Bitcoin cash, the most successful bitcoin offshoot, split into two distinct entities on Friday, just over a year into its existence. Behind the split are long-standing, fundamental disagreements about how bitcoin should operate and what purposes it should serve – arguments which are tearing the cryptocurrency community apart. It’s an episode full of tension, public spats, and wild price fluctuations that some have described as a “crypto civil war”.

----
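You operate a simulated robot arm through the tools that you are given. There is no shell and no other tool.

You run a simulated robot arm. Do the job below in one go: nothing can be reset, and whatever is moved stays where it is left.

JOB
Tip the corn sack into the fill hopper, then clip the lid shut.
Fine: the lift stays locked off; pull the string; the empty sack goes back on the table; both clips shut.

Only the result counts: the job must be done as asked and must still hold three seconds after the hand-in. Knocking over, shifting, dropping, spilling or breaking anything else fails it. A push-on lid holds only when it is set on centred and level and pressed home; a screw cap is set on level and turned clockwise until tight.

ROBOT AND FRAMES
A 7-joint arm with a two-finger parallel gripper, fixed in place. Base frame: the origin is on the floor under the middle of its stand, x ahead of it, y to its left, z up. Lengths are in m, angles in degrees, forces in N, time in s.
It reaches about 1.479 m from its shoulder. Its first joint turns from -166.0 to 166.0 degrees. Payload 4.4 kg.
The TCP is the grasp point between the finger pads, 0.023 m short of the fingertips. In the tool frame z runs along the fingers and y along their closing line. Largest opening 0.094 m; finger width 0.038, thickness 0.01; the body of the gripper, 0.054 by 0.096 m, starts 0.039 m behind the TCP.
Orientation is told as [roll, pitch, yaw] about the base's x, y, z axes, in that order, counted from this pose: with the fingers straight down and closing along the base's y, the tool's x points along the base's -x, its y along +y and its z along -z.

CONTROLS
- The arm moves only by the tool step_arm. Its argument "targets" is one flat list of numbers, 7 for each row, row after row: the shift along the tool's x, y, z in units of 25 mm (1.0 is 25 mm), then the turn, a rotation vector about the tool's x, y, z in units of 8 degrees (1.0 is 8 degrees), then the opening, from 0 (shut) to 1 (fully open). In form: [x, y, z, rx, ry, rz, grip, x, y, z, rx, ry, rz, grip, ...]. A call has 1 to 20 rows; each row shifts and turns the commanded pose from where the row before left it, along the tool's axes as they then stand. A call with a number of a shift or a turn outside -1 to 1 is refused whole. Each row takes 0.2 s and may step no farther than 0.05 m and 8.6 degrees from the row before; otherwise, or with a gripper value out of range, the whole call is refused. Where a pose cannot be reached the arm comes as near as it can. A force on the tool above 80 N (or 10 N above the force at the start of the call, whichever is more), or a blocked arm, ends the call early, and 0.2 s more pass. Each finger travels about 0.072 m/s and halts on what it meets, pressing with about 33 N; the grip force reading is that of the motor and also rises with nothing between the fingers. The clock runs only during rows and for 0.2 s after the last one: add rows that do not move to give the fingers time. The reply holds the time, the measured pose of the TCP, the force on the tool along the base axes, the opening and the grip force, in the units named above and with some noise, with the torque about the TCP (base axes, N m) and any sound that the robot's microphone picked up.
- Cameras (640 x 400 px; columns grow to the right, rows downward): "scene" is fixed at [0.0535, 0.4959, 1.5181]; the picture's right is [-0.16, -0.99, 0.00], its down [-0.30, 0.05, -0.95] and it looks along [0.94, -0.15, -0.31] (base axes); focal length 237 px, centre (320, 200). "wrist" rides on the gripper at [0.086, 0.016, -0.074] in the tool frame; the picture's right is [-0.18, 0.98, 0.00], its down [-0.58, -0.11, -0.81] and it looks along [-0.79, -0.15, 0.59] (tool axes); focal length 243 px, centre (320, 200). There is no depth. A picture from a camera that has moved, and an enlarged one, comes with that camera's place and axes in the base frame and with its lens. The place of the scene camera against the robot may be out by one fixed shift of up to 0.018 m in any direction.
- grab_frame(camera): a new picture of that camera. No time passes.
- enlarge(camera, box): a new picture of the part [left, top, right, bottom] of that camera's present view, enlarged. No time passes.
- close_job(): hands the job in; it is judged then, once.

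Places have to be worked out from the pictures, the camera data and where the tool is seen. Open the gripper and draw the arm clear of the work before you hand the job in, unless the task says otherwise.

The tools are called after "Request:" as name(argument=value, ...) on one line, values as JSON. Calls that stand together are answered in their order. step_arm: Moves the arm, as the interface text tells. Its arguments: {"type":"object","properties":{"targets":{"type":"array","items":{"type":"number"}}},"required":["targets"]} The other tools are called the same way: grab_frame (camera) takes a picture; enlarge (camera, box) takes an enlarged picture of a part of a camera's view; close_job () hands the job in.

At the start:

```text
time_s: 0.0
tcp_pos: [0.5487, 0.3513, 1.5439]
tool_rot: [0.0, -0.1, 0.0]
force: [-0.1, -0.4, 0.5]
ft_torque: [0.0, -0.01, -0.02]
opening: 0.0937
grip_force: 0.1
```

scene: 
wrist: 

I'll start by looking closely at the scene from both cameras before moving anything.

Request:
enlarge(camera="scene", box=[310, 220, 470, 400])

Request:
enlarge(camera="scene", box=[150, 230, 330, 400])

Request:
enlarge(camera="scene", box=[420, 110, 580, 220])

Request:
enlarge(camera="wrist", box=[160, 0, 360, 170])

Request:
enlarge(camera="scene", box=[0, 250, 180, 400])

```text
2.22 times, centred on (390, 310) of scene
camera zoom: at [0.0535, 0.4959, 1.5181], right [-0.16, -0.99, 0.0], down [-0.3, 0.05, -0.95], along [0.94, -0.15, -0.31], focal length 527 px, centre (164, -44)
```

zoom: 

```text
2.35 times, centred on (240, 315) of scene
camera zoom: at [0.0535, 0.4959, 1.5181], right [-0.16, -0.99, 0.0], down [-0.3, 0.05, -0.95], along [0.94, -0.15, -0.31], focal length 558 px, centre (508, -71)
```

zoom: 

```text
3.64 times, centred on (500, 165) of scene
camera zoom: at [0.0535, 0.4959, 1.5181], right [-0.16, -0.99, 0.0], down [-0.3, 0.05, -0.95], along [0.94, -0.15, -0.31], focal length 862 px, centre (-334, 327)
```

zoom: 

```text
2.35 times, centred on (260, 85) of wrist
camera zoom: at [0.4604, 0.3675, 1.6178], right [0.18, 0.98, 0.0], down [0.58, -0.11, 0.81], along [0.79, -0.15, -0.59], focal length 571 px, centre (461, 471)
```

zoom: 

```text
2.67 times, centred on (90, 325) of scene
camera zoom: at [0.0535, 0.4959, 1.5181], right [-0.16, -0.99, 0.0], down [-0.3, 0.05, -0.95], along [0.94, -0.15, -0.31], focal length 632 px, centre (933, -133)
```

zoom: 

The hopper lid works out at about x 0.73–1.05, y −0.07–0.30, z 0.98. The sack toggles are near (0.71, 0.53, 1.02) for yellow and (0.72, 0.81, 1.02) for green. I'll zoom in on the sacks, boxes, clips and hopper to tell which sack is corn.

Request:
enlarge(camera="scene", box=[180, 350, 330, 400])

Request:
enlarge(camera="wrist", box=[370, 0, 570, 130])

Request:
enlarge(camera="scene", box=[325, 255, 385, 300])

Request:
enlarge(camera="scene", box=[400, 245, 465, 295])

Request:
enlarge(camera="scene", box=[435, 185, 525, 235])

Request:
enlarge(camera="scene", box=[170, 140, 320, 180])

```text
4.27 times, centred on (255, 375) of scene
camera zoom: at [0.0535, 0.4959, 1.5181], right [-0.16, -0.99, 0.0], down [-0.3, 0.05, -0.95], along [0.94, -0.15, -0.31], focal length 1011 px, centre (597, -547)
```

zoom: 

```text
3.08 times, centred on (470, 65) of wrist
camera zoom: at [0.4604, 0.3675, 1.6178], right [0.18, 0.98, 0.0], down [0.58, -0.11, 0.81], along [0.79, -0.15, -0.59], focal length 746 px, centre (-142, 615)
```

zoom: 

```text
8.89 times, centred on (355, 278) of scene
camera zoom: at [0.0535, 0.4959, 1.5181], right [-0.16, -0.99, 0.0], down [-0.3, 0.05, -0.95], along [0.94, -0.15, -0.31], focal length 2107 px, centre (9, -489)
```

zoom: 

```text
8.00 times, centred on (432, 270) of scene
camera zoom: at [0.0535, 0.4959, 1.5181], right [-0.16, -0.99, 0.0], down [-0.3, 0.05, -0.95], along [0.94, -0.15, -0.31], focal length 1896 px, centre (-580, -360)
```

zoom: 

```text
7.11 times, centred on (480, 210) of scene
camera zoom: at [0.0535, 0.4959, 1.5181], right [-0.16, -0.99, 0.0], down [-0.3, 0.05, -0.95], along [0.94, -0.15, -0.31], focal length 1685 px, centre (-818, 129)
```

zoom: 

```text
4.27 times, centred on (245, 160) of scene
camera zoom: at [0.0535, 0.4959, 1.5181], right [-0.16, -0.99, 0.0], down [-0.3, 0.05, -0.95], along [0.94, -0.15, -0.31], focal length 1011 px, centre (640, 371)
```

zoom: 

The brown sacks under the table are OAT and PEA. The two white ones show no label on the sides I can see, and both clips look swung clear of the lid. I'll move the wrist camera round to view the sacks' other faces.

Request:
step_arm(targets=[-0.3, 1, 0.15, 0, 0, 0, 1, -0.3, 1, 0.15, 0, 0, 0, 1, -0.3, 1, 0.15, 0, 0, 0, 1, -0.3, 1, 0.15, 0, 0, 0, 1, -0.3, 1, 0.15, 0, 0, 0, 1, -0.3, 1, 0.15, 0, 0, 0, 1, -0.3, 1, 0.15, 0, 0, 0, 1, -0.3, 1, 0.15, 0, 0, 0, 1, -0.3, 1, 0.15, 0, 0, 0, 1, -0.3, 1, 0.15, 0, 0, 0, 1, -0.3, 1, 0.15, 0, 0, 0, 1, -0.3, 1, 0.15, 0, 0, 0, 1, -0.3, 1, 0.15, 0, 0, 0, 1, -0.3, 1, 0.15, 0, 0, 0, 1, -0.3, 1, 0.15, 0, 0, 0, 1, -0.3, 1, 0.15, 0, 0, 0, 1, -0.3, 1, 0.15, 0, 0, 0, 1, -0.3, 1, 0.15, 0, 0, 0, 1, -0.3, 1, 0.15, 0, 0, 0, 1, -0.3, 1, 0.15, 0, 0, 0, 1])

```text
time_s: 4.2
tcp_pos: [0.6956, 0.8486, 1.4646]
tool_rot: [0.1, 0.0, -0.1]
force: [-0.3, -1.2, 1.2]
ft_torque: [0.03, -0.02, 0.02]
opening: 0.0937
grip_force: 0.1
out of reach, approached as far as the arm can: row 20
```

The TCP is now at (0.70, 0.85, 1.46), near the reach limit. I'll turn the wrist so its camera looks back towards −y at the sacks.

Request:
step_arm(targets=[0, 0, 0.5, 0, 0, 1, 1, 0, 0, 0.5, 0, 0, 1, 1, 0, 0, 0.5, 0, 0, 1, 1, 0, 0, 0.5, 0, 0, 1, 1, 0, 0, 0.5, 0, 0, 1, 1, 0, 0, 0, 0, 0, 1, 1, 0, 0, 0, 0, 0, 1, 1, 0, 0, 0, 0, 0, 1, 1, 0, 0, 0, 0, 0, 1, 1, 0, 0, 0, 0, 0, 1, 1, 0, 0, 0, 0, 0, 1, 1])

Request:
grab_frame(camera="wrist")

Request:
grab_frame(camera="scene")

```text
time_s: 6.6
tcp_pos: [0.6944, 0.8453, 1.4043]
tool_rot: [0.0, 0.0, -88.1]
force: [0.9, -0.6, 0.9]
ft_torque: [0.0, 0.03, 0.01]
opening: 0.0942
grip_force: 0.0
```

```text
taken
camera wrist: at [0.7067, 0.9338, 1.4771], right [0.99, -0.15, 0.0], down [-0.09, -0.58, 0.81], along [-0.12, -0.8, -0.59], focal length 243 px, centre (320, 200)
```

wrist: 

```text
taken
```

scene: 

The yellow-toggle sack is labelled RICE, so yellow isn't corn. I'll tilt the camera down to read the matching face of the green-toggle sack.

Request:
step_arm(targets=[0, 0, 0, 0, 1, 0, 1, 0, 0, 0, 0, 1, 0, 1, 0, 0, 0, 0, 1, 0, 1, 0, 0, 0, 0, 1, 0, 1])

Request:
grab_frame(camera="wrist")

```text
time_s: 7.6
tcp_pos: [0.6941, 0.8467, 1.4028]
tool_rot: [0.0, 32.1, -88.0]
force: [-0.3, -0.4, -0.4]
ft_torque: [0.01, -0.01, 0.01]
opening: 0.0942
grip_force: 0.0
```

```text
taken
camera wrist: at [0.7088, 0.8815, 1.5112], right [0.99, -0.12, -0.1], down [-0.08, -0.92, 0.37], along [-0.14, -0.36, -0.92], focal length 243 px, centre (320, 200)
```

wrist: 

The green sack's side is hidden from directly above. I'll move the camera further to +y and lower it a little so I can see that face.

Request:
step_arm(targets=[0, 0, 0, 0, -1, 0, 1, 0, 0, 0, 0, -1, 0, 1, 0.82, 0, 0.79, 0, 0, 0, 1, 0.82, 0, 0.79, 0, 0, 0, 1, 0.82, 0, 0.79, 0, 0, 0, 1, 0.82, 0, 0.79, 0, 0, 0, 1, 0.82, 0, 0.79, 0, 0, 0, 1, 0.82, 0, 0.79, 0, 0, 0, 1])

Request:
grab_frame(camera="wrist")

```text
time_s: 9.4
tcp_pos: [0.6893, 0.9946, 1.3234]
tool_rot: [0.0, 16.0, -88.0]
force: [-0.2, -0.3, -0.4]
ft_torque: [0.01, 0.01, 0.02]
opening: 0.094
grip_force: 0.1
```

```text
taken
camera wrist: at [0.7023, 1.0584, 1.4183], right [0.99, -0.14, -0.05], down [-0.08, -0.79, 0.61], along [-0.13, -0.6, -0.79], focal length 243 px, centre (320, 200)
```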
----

Here’s all you need to know about the split, known as the bitcoin cash “hard fork”.

What is bitcoin cash?

Bitcoin functions like a software program, but unlike Microsoft Office, there’s no single entity who determines how it should be updated. Over the past few years, the bitcoin infrastructure has been struggling to handle a surge in transactions and community members have come up with various options to solve the backlog. Most of the time, these new updates coexist with each other. An analogy would be that you can use Microsoft Word 2016 or 2013 or 2000 to access the same document, although some functions may not be available in the older versions.

But bitcoin cash is like a new version of Microsoft Word, which generates documents that can no longer be opened via the older versions. In August 2017 bitcoin cash emerged from the original bitcoin in an event known as a “hard fork”. At the time of the fork, anyone who owned bitcoin also inherited an equal amount of bitcoin cash.